Voor de serie Blokboek Geschiedenis van Educatieve Uitgeverij Kinheim heb ik de teksten herschreven, waarbij de kenmerkende aspecten het uitgangspunt waren.
Ridderzaal
Den Haag is al eeuwen de plek waar geregeerd wordt en waar het parlement bijeenkomt. Daar staat ook de Ridderzaal, op het Binnenhof. Graaf Willem II liet rond 1250 de bouw van de Ridderzaal beginnen. De graven van Holland en Zeeland hadden hier hun jachtgebied: ’s-Gravenhage. Willem werd bijna tot keizer van het Duitse Keizerrijk gekozen, daarom had hij deze grote zaal nodig. Zijn zoon graaf Floris V liet de Ridderzaal afbouwen.

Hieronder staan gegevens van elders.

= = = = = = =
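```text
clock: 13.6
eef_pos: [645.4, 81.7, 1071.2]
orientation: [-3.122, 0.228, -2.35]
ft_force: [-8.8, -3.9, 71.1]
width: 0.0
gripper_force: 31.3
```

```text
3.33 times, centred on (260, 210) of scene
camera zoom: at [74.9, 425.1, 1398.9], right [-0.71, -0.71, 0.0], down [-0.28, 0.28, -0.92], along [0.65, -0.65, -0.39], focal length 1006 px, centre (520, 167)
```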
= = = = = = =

Floris was nog maar twee jaar oud toen zijn vader Willem op veldtocht tegen de West-Friezen werd vermoord. Tot zijn twaalfde jaar werd Floris bijgestaan door edelen die hem adviseerden. Ondertussen zorgden deze edelen ook goed voor zichzelf. Toen Floris oud genoeg was, vond hij dat het afgelopen moest zijn met de macht van de edelen.
Veldtochten
In zijn graafschap had hij ook nog te maken met Kenhemmers en West-Friezen. Om te laten zien wie er de baas was, trok hij met een leger ridders op tegen deze opstandige boeren. In een aantal veldtochten wist Floris de opstand te onderdrukken. Hierbij vond hij het lichaam van zijn vermoorde vader terug, zodat deze opnieuw begraven kon worden. Ook liet hij een aantal kastelen bouwen, zodat zijn ridders in de buurt van de West-Friezen konden blijven.
Ook wilde Floris zijn gebied richting Utrecht uitbreiden. Kleine plaatsen als Amsterdam, Gouda en Schoonhoven lagen in het gebied van de bisschop van Utrecht. Door de plaatsjes stadsrechten te geven, kozen deze nieuwe steden de kant van Holland en Zeeland. Het gebied van de bisschop van Utrecht werd daardoor kleiner.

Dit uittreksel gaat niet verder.